Sunday 21 August 2011 Day 10 in the Waterways of France
Moislains to Peronne
Departed Moislains and locked into the first lock of the descent to the Canal de la Somme. Interesting, the locks are identical in design to the ascending locks, only the other way round. Armed with the skills learned from the ascending locks, Reg and Sheila were very quickly into a rhythm and were visibly relaxing. The first couple of days with lots of locks was a bit stressful.
We really got going today, covering not so much a great distance, more a goodly number of locks. We arrived at one lock to find the lower gate open, the lock empty and no one around. Big surprise, lunch time. About 40 minutes later the eclusier turned up from his house, right next to the lock, and very politely invited us to lock down.
We passed the canal de la Somme at around 1400, noting that part of it was buoyed off due to silting. Little wonder we couldn’t have made it through from St Valery, but of course, if we had done, we wouldn’t have met Robert and Judith and Reg and Sheila would we?
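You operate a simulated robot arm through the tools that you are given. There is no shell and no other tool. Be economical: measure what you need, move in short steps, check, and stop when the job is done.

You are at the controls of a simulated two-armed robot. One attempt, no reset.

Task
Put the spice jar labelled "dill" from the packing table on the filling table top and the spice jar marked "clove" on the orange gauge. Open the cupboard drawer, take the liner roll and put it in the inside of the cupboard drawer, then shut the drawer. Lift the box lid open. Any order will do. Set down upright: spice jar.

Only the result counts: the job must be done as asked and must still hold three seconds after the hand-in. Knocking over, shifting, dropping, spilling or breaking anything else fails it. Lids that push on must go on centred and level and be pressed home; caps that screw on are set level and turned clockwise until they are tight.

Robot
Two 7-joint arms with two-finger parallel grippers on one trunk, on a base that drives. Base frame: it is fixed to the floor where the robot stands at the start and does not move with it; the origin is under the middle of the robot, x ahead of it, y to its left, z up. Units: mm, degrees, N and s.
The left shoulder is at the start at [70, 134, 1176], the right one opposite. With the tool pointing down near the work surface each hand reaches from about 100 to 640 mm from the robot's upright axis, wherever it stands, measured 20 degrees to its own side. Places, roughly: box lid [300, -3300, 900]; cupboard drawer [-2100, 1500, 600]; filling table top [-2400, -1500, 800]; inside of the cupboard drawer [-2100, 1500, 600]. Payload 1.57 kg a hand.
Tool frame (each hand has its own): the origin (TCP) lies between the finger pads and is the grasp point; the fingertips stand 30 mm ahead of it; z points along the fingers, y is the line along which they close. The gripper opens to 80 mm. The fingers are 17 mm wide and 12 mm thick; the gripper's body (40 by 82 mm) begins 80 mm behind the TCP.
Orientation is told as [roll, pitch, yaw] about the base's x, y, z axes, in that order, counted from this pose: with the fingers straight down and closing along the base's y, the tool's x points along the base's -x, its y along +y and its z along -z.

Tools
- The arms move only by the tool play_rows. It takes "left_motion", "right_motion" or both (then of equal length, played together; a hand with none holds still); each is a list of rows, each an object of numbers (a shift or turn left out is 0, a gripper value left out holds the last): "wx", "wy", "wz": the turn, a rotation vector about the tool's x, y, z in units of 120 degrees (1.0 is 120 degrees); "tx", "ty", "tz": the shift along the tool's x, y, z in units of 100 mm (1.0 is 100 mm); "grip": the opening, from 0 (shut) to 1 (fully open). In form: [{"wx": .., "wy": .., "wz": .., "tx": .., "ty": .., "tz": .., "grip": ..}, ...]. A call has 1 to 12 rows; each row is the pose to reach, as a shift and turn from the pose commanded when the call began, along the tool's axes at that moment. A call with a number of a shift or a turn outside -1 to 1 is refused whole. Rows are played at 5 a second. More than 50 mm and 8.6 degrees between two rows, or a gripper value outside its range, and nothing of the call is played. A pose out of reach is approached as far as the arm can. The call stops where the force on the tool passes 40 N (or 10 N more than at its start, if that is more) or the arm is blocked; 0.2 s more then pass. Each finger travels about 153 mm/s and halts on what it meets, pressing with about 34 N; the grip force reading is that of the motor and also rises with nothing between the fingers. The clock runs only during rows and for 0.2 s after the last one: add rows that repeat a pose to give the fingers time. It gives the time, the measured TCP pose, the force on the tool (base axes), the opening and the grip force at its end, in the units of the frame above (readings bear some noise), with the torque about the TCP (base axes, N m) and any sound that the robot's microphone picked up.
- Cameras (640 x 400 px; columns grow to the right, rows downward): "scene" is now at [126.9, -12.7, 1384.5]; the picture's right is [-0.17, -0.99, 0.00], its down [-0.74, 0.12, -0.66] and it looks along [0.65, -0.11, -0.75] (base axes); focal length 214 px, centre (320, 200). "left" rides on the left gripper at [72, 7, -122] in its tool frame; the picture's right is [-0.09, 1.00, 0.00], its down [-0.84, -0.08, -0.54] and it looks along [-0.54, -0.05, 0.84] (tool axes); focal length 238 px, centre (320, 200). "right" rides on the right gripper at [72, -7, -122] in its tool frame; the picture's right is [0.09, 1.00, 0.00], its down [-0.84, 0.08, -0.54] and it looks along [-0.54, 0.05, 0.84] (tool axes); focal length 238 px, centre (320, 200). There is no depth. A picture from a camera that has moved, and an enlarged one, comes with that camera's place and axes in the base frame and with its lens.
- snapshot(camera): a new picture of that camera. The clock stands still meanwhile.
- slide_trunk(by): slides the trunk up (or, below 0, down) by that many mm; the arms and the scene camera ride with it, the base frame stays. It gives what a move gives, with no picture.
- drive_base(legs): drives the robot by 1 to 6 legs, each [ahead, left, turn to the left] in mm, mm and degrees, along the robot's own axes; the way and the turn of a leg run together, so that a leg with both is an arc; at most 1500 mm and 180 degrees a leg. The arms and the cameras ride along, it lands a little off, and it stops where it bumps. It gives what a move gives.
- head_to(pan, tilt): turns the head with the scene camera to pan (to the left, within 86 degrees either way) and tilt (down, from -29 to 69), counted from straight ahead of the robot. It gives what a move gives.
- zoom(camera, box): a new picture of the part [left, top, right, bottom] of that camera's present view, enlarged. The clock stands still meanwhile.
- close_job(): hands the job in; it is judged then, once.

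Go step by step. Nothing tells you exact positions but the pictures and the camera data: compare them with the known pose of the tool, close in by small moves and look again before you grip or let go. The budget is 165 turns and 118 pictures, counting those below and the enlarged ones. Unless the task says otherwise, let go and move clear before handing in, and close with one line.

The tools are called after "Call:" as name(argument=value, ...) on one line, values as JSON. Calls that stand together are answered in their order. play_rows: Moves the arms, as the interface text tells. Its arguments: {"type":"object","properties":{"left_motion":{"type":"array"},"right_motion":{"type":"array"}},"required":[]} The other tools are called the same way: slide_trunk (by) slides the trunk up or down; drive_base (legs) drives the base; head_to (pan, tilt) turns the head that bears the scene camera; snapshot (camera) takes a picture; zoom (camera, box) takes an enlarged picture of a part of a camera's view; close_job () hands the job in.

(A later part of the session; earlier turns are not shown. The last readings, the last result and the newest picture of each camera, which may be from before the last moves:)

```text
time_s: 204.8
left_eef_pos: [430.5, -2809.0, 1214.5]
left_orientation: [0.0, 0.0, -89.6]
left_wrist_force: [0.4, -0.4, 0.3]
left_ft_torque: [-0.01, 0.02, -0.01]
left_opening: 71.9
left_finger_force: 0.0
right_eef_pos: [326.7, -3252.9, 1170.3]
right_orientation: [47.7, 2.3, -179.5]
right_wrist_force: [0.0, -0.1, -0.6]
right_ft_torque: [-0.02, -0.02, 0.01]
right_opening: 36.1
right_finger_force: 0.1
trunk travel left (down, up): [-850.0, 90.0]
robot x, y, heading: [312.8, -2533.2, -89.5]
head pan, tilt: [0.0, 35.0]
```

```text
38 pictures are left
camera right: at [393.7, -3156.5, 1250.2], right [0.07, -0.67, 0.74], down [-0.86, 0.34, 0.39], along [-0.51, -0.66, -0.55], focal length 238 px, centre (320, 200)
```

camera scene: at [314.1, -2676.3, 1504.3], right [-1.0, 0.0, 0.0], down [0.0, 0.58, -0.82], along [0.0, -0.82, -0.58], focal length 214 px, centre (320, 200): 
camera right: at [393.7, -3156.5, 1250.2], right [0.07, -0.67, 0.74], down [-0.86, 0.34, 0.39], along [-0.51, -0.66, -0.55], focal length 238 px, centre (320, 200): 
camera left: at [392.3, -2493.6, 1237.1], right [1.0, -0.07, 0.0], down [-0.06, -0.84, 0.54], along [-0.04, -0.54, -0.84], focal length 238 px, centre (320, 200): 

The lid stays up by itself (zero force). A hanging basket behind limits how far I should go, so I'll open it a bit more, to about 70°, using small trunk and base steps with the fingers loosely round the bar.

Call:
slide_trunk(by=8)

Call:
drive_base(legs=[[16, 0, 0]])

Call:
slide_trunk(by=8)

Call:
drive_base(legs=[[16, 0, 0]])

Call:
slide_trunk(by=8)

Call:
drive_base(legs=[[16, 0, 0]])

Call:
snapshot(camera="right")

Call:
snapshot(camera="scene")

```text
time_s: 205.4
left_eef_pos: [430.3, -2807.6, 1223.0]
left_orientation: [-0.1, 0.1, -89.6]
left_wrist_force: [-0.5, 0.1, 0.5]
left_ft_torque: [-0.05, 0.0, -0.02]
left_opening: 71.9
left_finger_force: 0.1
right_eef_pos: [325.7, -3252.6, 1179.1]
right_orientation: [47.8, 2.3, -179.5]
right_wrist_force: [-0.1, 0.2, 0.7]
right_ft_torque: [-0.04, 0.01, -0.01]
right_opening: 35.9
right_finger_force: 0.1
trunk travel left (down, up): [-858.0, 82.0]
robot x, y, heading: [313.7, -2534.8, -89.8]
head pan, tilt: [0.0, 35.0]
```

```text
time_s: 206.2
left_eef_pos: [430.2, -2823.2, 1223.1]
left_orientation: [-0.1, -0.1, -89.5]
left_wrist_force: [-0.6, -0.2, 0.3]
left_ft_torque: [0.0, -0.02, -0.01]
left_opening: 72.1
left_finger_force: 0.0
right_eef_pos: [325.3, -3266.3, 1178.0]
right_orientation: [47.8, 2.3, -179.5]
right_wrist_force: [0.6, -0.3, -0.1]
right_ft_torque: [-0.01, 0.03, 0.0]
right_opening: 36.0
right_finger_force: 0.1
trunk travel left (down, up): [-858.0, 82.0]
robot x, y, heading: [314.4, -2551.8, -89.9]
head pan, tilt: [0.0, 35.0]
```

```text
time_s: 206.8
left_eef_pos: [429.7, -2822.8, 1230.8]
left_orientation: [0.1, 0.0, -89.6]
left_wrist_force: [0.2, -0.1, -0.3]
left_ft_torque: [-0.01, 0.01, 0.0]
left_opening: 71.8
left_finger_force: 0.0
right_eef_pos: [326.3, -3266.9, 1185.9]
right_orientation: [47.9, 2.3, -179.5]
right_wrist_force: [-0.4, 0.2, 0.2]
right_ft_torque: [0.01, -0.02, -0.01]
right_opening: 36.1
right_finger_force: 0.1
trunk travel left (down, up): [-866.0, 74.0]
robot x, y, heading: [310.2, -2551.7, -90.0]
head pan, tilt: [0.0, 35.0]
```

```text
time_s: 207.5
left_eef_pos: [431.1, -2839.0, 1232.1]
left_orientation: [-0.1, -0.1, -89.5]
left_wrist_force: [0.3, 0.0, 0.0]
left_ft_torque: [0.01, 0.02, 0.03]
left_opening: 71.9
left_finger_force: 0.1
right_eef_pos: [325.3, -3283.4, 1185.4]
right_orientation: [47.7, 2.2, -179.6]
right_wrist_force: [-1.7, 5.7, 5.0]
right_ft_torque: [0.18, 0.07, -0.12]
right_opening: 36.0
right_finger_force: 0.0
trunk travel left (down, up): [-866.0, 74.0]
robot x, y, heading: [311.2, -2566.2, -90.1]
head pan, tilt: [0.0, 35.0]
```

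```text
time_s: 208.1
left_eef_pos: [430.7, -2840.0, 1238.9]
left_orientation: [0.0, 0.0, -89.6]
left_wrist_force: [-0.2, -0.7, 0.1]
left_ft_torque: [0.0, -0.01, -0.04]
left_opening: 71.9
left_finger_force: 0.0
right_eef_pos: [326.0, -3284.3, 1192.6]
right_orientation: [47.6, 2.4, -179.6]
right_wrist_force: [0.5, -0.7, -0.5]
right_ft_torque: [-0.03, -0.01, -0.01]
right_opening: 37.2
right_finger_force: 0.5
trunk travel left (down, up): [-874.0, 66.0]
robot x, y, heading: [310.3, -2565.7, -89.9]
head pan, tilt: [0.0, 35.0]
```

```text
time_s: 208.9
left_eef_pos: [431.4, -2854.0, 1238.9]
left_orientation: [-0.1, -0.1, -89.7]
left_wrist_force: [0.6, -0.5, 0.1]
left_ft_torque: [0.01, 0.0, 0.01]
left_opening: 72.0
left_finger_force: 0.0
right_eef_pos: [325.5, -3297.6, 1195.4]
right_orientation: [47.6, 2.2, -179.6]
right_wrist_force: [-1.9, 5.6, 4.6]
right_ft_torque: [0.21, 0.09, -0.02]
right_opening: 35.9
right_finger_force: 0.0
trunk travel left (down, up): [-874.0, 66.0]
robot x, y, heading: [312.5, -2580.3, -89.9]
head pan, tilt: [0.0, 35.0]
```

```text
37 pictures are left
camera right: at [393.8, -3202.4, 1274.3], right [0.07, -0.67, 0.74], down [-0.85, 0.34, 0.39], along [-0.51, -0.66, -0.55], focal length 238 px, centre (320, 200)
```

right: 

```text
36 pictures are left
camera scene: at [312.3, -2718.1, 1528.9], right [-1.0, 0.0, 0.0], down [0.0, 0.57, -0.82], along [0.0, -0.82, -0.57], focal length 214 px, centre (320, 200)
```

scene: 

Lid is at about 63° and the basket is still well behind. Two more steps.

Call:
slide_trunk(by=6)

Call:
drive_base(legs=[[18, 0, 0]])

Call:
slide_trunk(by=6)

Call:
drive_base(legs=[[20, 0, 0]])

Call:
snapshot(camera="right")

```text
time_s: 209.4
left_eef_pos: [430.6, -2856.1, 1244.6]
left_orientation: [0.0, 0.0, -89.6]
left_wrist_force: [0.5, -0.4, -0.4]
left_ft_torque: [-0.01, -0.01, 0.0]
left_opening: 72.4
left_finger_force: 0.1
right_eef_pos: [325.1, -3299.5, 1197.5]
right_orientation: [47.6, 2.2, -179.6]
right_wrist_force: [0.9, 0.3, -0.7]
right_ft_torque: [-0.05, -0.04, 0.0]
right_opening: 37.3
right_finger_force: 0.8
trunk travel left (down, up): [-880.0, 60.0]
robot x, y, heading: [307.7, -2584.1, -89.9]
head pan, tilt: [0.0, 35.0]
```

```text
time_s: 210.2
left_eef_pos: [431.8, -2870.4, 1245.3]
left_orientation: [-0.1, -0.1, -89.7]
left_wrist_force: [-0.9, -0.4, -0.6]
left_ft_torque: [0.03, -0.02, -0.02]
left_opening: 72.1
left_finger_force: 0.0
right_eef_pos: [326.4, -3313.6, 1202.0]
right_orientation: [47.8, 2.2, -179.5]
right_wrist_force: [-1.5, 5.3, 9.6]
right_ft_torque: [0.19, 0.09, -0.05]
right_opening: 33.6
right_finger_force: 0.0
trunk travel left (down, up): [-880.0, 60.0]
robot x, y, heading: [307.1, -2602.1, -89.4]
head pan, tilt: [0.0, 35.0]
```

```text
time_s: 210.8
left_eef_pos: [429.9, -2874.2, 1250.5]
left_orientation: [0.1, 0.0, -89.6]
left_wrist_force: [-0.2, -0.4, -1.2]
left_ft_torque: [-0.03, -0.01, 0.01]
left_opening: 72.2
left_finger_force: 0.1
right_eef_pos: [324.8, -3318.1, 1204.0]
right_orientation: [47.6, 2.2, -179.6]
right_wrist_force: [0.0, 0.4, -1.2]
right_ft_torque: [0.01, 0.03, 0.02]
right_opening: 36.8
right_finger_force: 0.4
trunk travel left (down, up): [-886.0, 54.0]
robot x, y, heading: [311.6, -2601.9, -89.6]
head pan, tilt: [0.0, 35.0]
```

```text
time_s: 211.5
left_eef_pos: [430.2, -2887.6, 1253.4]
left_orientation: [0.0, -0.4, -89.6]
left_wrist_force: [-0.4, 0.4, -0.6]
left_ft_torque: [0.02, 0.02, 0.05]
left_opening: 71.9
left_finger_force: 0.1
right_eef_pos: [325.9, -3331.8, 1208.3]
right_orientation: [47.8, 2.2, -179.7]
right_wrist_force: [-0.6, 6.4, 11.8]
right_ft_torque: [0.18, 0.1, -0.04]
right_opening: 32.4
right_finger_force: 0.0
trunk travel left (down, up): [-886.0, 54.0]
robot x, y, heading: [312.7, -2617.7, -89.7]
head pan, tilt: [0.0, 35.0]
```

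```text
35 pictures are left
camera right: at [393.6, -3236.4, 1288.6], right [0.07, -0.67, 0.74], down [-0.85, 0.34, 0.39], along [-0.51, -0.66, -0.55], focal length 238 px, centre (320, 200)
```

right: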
A little further along the canal was the small port of Peronne – our planned stop. The sign outside caused some excitement until we realized that it told us the port was closed from November to February (great things these binoculars). Wight Mistress in the lead, in we went, for about half a boat length, and then ………….mud! We touched the bottom and made excellent use of all 60 horses and the Bruntons Autoprop to drag ourselves astern, with Barbara jumping up and down on the foredeck.
Having aborted the Peronne entry, just around the corner was a public quay, so that is where the 3 musketeers stopped.
Monday 22 August 2011 Peronne
It is here that we say au revoir to Donna and Eve, who are catching the train to Paris and from there on to London. They have enjoyed it so much that they are determined to come back. This afternoon Judith noticed a fuel truck replenishing 2 cruisers on the opposite bank. Armed with some French and lots of gesticulation, Robert dashed over the bridge and convinced the man with the truck to come over to our side and refuel us as well. We managed 50 ltrs to fill us right up again – seems we have used even less than we calculated (well, a bit less.) at E1.20 a ltr, no complaints. That is the cheapest fuel we have found yet. We are full, Anna Lena is full and Billow is up to 85% so all are content.
Discussion on the bank has established that actually we are going to stay another day, as there is stuff to see and we haven’t seen anything here yet, apart from Lidl and the cash machine in the high street.
Tuesday 23 August 2011 Peronne Day 13 (67)
Another day here. Dashed up to boulangerie for baguettes and pain au chocolat (V naughty) bought 2 baguettes and didn’t finish one of them.
Domestic battery bank is definitely not up to the task. Since going flat last year, it doesn’t keep its charge too well. We have even re connected the charge lead to bypass the splitter, which was dropping .88 volts to the bank.
Biggest problem is that the fridge is far too inefficient and power hungry.
When we put it on mains and run Harry the Honda Generator ( 240 volts 500watts output) poor Harry really struggles just with the fridge. We need to buy a new, more efficient fridge and new domestic bank batteries and we need more capacity as well. Currently the bank is 220 AH which means we only have 110AH to use to drop the bank to 50% (minimum without knackering the batteries). Cunning plan in hand to double the bank capacity by shifting the bilge tank pump and starter battery to make space for 2 extra domestic batteries.
Water Weasel arrived this evening with Stuart and Angela onboard. Some good exchange of information both ways. They are heading up the Somme a little way to explore but are also on their way south, so I expect we will meet up with them again.
We have all agreed to move on tomorrow around 1000. Ba is in bed and we have put on a mozzie coil and liberally sprayed fly spray around the bazaars. Hopefully we wont be bitten tonight.
Overnight we had the first of what became a series of amazing thunderstorms, with hailstones the size of Cadbury’s chocolates!